• **Exercise requirements**
In the listing that follows, locate the line containing "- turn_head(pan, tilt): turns" and the line containing "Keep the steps". Retype exactly those two lines and every line between them, and nothing more.

• **Dataset excerpt**
-=-=-

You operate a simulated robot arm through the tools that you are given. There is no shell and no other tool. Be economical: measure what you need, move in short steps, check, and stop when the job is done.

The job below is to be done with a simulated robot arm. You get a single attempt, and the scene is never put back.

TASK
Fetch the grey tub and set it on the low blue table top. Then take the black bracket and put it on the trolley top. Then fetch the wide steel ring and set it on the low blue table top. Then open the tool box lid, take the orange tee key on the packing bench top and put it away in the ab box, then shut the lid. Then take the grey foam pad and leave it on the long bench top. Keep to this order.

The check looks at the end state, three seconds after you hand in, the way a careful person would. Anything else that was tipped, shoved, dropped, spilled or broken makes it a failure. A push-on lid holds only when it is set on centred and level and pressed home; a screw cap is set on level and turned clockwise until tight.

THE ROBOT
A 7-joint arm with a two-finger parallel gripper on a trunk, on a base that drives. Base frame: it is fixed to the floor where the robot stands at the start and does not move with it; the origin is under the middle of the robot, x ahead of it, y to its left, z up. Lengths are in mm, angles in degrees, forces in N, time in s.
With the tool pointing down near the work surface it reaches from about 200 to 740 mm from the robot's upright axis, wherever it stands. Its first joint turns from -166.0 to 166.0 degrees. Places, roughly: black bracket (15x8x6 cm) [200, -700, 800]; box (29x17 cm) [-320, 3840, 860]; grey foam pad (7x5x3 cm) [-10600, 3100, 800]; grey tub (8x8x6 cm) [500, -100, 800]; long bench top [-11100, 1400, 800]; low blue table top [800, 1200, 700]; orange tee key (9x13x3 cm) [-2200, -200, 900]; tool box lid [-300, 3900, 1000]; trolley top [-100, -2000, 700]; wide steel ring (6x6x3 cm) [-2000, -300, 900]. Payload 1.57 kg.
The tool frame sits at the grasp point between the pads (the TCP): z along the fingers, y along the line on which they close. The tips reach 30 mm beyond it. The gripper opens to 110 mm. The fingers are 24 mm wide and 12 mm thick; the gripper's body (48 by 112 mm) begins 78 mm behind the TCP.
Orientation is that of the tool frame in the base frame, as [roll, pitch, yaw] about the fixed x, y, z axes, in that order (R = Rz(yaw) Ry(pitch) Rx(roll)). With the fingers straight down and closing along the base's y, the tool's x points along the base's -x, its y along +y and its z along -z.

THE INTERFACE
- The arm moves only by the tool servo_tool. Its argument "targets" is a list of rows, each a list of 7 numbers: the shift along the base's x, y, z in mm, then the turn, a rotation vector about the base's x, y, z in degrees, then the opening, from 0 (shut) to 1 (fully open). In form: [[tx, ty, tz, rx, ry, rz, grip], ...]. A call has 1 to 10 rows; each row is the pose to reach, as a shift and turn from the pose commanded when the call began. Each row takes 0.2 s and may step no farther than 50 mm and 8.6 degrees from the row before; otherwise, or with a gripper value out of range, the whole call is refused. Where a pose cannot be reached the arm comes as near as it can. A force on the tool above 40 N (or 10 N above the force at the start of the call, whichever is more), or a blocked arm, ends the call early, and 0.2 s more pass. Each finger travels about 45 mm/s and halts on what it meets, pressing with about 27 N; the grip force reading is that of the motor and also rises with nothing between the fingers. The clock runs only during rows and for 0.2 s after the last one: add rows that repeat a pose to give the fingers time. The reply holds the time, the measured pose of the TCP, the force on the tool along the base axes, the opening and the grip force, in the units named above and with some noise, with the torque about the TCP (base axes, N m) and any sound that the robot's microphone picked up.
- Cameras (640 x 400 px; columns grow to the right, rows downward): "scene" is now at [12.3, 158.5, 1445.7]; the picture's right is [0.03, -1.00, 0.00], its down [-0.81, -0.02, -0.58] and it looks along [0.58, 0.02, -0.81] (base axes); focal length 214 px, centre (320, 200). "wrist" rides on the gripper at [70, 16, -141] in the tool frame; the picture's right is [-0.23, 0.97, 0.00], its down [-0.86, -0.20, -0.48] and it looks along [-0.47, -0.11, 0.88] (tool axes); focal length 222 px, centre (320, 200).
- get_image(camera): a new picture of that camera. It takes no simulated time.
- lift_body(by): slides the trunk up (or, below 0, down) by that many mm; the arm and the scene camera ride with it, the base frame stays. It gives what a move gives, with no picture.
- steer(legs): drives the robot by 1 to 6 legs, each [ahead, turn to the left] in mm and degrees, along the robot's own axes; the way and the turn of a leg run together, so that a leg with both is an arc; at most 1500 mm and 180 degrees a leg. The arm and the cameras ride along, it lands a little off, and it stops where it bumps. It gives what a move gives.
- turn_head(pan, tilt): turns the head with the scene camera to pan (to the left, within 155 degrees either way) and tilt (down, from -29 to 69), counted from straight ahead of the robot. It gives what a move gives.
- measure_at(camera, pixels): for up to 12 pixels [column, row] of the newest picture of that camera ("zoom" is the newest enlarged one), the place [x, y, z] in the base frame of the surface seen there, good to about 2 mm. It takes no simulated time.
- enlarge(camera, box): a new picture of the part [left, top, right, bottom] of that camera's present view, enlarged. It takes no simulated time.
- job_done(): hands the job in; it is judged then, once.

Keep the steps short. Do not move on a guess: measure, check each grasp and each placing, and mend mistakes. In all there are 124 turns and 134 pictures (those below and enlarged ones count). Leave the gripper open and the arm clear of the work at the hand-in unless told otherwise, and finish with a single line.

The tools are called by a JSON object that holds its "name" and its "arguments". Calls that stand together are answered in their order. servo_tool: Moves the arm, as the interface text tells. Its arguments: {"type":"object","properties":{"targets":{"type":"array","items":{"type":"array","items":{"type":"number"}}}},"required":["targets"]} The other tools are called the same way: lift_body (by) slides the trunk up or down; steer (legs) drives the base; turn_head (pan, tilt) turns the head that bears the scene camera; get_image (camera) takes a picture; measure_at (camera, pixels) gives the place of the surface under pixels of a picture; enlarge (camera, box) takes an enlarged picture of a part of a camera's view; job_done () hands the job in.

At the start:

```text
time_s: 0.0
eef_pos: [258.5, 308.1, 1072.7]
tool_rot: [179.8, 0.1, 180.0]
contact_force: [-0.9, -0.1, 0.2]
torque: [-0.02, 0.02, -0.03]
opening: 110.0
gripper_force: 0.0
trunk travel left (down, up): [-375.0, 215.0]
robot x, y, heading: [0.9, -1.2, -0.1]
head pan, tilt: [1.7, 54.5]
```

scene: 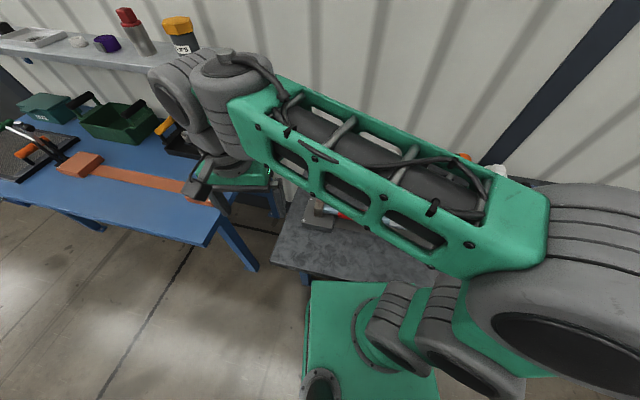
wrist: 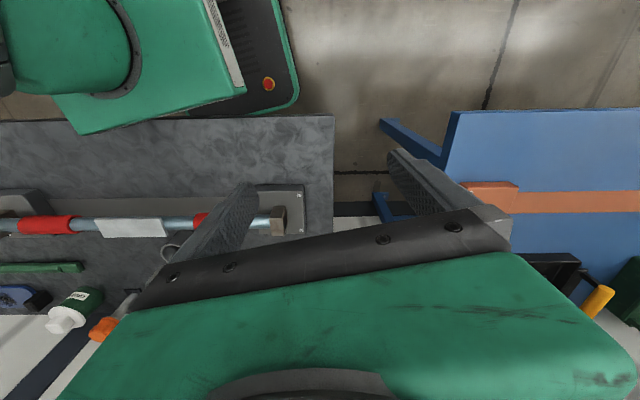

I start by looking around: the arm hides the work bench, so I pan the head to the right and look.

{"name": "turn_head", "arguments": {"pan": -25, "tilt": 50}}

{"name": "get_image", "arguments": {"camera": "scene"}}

-=-=-

• **Correct output**
- turn_head(pan, tilt): turns the head with the scene camera to pan (to the left, within 155 degrees either way) and tilt (down, from -29 to 69), counted from straight ahead of the robot. It gives what a move gives.
- measure_at(camera, pixels): for up to 12 pixels [column, row] of the newest picture of that camera ("zoom" is the newest enlarged one), the place [x, y, z] in the base frame of the surface seen there, good to about 2 mm. It takes no simulated time.
- enlarge(camera, box): a new picture of the part [left, top, right, bottom] of that camera's present view, enlarged. It takes no simulated time.
- job_done(): hands the job in; it is judged then, once.

Keep the steps short. Do not move on a guess: measure, check each grasp and each placing, and mend mistakes. In all there are 124 turns and 134 pictures (those below and enlarged ones count). Leave the gripper open and the arm clear of the work at the hand-in unless told otherwise, and finish with a single line.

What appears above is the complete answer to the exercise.